● **SOURCE MATERIAL**
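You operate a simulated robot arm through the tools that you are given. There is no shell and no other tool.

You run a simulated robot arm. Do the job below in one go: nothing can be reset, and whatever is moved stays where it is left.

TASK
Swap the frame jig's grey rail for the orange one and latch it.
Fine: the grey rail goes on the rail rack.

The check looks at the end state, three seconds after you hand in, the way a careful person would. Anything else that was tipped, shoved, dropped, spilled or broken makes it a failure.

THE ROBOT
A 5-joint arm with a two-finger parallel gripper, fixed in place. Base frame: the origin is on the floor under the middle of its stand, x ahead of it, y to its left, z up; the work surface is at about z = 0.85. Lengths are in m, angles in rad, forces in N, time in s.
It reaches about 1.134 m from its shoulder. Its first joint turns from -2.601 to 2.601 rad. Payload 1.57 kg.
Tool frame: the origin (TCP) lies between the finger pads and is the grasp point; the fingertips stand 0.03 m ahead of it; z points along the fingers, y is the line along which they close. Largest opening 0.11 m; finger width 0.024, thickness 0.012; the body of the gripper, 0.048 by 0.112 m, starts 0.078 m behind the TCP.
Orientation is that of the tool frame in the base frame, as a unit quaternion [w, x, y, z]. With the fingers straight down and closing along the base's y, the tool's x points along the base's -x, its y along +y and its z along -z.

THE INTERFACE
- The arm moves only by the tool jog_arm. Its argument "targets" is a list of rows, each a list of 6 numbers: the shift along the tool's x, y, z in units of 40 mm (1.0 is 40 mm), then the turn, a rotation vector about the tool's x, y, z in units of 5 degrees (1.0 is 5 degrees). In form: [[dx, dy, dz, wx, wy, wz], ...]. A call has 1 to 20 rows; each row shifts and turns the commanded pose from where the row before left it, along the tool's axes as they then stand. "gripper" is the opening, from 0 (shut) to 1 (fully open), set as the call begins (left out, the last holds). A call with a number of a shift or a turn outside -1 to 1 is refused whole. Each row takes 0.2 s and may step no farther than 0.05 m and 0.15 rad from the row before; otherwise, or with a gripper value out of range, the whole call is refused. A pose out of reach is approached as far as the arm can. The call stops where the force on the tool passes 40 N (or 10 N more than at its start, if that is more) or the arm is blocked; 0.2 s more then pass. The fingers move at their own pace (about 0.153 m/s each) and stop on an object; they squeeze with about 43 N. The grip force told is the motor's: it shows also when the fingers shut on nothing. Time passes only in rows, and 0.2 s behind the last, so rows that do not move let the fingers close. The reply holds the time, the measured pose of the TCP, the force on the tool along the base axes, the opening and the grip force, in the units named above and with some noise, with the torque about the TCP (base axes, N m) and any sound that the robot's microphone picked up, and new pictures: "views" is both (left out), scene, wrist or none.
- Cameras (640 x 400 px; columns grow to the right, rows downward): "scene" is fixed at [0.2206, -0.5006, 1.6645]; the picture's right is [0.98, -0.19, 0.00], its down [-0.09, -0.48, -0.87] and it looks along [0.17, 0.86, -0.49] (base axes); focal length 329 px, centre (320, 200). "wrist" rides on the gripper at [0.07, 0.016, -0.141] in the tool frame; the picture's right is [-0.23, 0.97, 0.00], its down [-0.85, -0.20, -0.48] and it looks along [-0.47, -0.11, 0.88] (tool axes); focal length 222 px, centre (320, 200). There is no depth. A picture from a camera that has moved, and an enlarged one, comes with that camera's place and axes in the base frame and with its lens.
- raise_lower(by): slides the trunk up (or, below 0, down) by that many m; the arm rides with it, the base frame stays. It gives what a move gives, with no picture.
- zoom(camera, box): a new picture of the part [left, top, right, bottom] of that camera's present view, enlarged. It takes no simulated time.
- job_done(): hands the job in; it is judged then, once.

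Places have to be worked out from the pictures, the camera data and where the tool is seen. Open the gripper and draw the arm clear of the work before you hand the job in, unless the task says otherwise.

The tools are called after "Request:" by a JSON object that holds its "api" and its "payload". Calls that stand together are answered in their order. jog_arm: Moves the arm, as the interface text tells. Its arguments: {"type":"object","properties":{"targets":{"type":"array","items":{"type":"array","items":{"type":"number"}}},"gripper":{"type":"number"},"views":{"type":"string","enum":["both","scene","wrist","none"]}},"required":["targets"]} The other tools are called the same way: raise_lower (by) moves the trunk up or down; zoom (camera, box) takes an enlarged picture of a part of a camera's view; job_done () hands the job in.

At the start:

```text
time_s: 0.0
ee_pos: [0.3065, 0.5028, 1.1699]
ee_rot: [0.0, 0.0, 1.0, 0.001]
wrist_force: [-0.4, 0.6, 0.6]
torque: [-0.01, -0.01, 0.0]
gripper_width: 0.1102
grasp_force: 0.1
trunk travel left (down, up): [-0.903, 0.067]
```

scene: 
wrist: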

● **GIVEN INSTRUCTION**
Write out the data exactly as it stands. Use JSON: a list with one string for each line that is not empty.

● **CORRECT OUTPUT**
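[
  "You operate a simulated robot arm through the tools that you are given. There is no shell and no other tool.",
  "You run a simulated robot arm. Do the job below in one go: nothing can be reset, and whatever is moved stays where it is left.",
  "TASK",
  "Swap the frame jig's grey rail for the orange one and latch it.",
  "Fine: the grey rail goes on the rail rack.",
  "The check looks at the end state, three seconds after you hand in, the way a careful person would. Anything else that was tipped, shoved, dropped, spilled or broken makes it a failure.",
  "THE ROBOT",
  "A 5-joint arm with a two-finger parallel gripper, fixed in place. Base frame: the origin is on the floor under the middle of its stand, x ahead of it, y to its left, z up; the work surface is at about z = 0.85. Lengths are in m, angles in rad, forces in N, time in s.",
  "It reaches about 1.134 m from its shoulder. Its first joint turns from -2.601 to 2.601 rad. Payload 1.57 kg.",
  "Tool frame: the origin (TCP) lies between the finger pads and is the grasp point; the fingertips stand 0.03 m ahead of it; z points along the fingers, y is the line along which they close. Largest opening 0.11 m; finger width 0.024, thickness 0.012; the body of the gripper, 0.048 by 0.112 m, starts 0.078 m behind the TCP.",
  "Orientation is that of the tool frame in the base frame, as a unit quaternion [w, x, y, z]. With the fingers straight down and closing along the base's y, the tool's x points along the base's -x, its y along +y and its z along -z.",
  "THE INTERFACE",
  "- The arm moves only by the tool jog_arm. Its argument \"targets\" is a list of rows, each a list of 6 numbers: the shift along the tool's x, y, z in units of 40 mm (1.0 is 40 mm), then the turn, a rotation vector about the tool's x, y, z in units of 5 degrees (1.0 is 5 degrees). In form: [[dx, dy, dz, wx, wy, wz], ...]. A call has 1 to 20 rows; each row shifts and turns the commanded pose from where the row before left it, along the tool's axes as they then stand. \"gripper\" is the opening, from 0 (shut) to 1 (fully open), set as the call begins (left out, the last holds). A call with a number of a shift or a turn outside -1 to 1 is refused whole. Each row takes 0.2 s and may step no farther than 0.05 m and 0.15 rad from the row before; otherwise, or with a gripper value out of range, the whole call is refused. A pose out of reach is approached as far as the arm can. The call stops where the force on the tool passes 40 N (or 10 N more than at its start, if that is more) or the arm is blocked; 0.2 s more then pass. The fingers move at their own pace (about 0.153 m/s each) and stop on an object; they squeeze with about 43 N. The grip force told is the motor's: it shows also when the fingers shut on nothing. Time passes only in rows, and 0.2 s behind the last, so rows that do not move let the fingers close. The reply holds the time, the measured pose of the TCP, the force on the tool along the base axes, the opening and the grip force, in the units named above and with some noise, with the torque about the TCP (base axes, N m) and any sound that the robot's microphone picked up, and new pictures: \"views\" is both (left out), scene, wrist or none.",
  "- Cameras (640 x 400 px; columns grow to the right, rows downward): \"scene\" is fixed at [0.2206, -0.5006, 1.6645]; the picture's right is [0.98, -0.19, 0.00], its down [-0.09, -0.48, -0.87] and it looks along [0.17, 0.86, -0.49] (base axes); focal length 329 px, centre (320, 200). \"wrist\" rides on the gripper at [0.07, 0.016, -0.141] in the tool frame; the picture's right is [-0.23, 0.97, 0.00], its down [-0.85, -0.20, -0.48] and it looks along [-0.47, -0.11, 0.88] (tool axes); focal length 222 px, centre (320, 200). There is no depth. A picture from a camera that has moved, and an enlarged one, comes with that camera's place and axes in the base frame and with its lens.",
  "- raise_lower(by): slides the trunk up (or, below 0, down) by that many m; the arm rides with it, the base frame stays. It gives what a move gives, with no picture.",
  "- zoom(camera, box): a new picture of the part [left, top, right, bottom] of that camera's present view, enlarged. It takes no simulated time.",
  "- job_done(): hands the job in; it is judged then, once.",
  "Places have to be worked out from the pictures, the camera data and where the tool is seen. Open the gripper and draw the arm clear of the work before you hand the job in, unless the task says otherwise.",
  "The tools are called after \"Request:\" by a JSON object that holds its \"api\" and its \"payload\". Calls that stand together are answered in their order. jog_arm: Moves the arm, as the interface text tells. Its arguments: {\"type\":\"object\",\"properties\":{\"targets\":{\"type\":\"array\",\"items\":{\"type\":\"array\",\"items\":{\"type\":\"number\"}}},\"gripper\":{\"type\":\"number\"},\"views\":{\"type\":\"string\",\"enum\":[\"both\",\"scene\",\"wrist\",\"none\"]}},\"required\":[\"targets\"]} The other tools are called the same way: raise_lower (by) moves the trunk up or down; zoom (camera, box) takes an enlarged picture of a part of a camera's view; job_done () hands the job in.",
  "At the start:",
  "```text",
  "time_s: 0.0",
  "ee_pos: [0.3065, 0.5028, 1.1699]",
  "ee_rot: [0.0, 0.0, 1.0, 0.001]",
  "wrist_force: [-0.4, 0.6, 0.6]",
  "torque: [-0.01, -0.01, 0.0]",
  "gripper_width: 0.1102",
  "grasp_force: 0.1",
  "trunk travel left (down, up): [-0.903, 0.067]",
  "```",
  "scene: ",
  "wrist:"
]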